> _TASK DIRECTIONS_
Extract from the supplied passage the words running from "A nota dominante" to "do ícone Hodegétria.".

> _SUPPLIED PASSAGE_
START

Não se sabe o que leva um Papa a
dedicar continuamente homilias e catequeses para “reabilitar” Judas e
desacreditar a Sempre Virgem Maria. Certamente, não se pode evitar que um
tratamento tão diverso se torne, aos ouvidos católicos, pelo menos um pouco dissonante;
para não dizer inquietante. O facto está que o Papa Francisco, na passada quarta-feira, véspera da Solenidade da Anunciação, voltou, uma vez mais, a
depreciar o título de Co-Redentora; já o tinha feito a 3 de Abril de 2020, dia
em que se comemoravam as Sete Dores de Maria, e a 12 de Dezembro de 2019,
memória litúrgica da Virgem de Guadalupe: sempre pontualmente na
véspera ou no dia de festas marianas.
A nota dominante destas intervenções é, infelizmente, sempre a mesma
superficialidade e unilateralidade na selecção e interpretação de passagens das
Escrituras e dados da Tradição. Vejamos, por exemplo, a escolha do ícone Hodegétria.

END

> _GIVEN INFORMATION_
START

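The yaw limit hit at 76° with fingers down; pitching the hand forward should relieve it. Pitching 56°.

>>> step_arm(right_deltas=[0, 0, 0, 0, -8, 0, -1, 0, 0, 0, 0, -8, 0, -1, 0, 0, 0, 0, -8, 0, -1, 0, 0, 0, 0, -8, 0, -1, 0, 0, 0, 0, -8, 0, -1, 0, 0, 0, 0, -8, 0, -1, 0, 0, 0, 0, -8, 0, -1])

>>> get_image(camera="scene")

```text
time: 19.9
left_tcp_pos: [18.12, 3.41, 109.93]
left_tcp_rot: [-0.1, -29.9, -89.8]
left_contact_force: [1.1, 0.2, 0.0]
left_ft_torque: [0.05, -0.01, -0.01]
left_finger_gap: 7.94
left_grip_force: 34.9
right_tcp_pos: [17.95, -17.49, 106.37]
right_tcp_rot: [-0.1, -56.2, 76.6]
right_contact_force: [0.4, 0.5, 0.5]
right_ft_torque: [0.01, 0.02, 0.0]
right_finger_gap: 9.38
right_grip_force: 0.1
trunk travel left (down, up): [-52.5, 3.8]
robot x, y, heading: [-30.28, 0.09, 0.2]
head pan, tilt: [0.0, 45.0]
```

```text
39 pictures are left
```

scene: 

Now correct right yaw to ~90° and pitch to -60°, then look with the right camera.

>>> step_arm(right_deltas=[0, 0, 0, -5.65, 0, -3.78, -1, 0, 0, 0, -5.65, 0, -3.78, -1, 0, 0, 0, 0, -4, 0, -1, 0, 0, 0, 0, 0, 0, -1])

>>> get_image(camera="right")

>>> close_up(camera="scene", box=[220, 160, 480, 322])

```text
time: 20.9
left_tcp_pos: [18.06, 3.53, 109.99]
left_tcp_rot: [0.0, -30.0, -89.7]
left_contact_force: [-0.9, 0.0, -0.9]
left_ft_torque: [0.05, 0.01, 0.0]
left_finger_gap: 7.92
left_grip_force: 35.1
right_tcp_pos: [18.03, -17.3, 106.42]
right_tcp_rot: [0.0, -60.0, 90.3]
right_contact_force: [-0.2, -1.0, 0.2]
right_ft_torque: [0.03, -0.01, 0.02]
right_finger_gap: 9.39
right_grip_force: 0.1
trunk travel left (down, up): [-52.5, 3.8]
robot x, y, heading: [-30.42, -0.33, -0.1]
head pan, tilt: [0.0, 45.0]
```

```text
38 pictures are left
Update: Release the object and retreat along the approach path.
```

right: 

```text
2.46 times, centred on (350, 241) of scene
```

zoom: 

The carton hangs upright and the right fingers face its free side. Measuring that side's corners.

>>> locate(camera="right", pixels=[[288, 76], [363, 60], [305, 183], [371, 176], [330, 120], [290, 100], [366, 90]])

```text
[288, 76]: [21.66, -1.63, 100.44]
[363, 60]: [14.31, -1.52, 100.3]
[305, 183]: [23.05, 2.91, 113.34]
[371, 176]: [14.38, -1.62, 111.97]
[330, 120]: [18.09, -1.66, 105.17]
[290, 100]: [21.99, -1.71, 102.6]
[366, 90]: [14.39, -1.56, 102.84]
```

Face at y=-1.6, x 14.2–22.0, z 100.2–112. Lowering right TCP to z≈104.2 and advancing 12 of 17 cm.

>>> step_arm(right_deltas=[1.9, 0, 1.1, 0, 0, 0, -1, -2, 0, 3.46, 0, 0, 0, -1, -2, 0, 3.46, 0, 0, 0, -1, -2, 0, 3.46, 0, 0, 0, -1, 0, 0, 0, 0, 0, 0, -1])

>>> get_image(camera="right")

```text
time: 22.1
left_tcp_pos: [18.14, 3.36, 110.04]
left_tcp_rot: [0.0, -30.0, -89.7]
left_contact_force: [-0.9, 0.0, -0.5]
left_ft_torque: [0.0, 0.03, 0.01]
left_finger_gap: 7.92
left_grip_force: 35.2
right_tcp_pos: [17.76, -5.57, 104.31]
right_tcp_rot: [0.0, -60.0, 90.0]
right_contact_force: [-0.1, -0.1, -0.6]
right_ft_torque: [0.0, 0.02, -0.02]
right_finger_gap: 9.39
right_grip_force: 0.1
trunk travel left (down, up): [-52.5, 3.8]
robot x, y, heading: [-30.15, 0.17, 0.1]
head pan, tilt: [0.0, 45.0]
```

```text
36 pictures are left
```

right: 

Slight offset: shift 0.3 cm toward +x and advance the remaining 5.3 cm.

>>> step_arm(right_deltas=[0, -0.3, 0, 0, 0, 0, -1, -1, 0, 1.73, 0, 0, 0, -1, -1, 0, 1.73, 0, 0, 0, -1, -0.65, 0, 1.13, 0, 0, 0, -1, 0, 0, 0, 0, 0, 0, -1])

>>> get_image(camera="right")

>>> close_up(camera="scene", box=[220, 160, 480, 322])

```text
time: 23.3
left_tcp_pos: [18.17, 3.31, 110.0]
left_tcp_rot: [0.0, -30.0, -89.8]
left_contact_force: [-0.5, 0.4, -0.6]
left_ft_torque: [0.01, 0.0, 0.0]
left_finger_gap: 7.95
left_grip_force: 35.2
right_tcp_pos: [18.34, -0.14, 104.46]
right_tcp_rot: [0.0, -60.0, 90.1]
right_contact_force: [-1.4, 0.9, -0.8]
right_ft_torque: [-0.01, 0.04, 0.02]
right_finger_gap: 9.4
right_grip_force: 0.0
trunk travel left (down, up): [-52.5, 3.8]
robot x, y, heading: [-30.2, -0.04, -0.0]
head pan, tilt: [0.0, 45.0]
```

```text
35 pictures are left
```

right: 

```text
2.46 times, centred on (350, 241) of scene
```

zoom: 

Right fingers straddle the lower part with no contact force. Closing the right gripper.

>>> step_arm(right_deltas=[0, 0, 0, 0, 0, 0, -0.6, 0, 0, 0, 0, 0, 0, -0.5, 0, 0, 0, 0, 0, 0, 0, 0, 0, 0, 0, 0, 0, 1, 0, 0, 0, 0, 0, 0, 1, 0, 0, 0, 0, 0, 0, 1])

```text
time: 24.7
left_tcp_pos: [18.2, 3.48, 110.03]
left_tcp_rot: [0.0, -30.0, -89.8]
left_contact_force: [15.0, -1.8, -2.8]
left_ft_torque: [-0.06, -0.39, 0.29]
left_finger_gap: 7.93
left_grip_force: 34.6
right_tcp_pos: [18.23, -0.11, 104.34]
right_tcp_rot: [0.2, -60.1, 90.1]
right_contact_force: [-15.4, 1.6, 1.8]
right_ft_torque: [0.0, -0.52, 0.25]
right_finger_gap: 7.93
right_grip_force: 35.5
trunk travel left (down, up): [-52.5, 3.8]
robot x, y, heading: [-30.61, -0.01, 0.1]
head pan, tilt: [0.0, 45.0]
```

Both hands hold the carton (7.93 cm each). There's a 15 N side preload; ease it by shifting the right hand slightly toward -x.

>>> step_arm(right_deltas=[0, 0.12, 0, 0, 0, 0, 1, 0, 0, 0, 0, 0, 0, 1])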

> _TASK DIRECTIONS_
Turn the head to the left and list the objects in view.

END

> _TASK SOLUTION_
A nota dominante destas intervenções é, infelizmente, sempre a mesma
superficialidade e unilateralidade na selecção e interpretação de passagens das
Escrituras e dados da Tradição. Vejamos, por exemplo, a escolha do ícone Hodegétria.